YAOUNDE (REUTERS) - A French family of seven, including four children, have been released in Cameroon following secret talks, France said on Friday, ending two months of captivity in the hands of Nigerian Islamist militants.
The family was snatched on Feb 19 by armed men on motorcycles while on holiday near the Waza national park in northern Cameroon, around 10 km from the Nigerian border.
"I spoke to the father this morning ... He told me how happy and relieved he was," French President Francois Hollande told a news conference in Paris.
"This is an immense relief. This will redouble our determination to free the hostages who remain."
Eight French hostages remain held by Al Qaeda-linked Islamist militant groups in the Sahel region.
Ferdinand Ngoh Ngoh, secretary-general of Cameroon's presidency, said on state radio that all family members were alive and well. They were handed over to the Cameroon authorities late on Thursday.
Mostly Muslim northern Cameroon is considered an area within the operational sphere of Islamist militants including Boko Haram, Nigeria's biggest security threat.
Gunmen claiming to be from Boko Haram released videos of the family in March, threatening to kill them unless Nigeria and Cameroon released Muslim militants held in detention.

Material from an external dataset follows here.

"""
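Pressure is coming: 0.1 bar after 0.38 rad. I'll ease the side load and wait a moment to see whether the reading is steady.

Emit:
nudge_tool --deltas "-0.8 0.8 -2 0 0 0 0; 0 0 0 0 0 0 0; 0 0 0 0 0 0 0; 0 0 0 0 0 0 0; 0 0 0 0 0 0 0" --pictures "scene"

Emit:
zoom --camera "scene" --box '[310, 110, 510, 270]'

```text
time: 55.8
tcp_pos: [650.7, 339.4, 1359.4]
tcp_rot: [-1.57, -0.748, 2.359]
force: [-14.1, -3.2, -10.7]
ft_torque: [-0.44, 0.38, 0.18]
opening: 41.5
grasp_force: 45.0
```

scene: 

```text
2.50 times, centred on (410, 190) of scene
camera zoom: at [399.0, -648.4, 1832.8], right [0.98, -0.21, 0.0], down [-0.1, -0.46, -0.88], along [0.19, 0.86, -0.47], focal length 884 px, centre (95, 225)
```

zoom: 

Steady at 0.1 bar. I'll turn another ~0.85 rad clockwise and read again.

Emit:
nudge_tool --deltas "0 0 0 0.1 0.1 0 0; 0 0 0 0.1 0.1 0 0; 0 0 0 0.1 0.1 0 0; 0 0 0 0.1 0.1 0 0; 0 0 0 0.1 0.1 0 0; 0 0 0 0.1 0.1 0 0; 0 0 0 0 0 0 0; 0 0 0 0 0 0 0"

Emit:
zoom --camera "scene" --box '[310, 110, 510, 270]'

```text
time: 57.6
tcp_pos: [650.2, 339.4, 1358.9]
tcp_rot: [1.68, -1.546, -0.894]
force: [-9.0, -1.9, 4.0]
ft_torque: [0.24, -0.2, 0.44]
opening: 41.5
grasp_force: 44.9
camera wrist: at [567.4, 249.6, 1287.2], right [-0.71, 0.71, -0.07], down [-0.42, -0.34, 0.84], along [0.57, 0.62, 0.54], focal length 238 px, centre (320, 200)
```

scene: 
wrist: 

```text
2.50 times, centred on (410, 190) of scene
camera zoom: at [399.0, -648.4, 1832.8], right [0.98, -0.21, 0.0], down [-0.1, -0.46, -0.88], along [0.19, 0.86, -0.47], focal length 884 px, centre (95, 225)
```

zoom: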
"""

Cameroon denied it was holding any militants and it was unclear if any of the group's demands had been met.
Hollande said secret talks had been taking place to secure the hostages release for the past few weeks but he denied any ransom had been paid.
"France has not changed its position, which is not to pay ransoms," he said.
The family was in the Cameroonian capital Yaounde where French Foreign Minister Laurent Fabius was due to meet them, French official said.. They would be repatriated to France as soon as possible.
Tanguy Moulin-Fournier, the father of the family, worked in Cameroon for French utility firm GDF Suez. He was kidnapped with his wife, two daughters and two sons, and his brother, who was visiting them on holiday.
The release of hostages is a rare piece of good news for Hollande's government, which is struggling to cut unemployment and has been hit by a tax fraud scandal forced its budget minister to resign.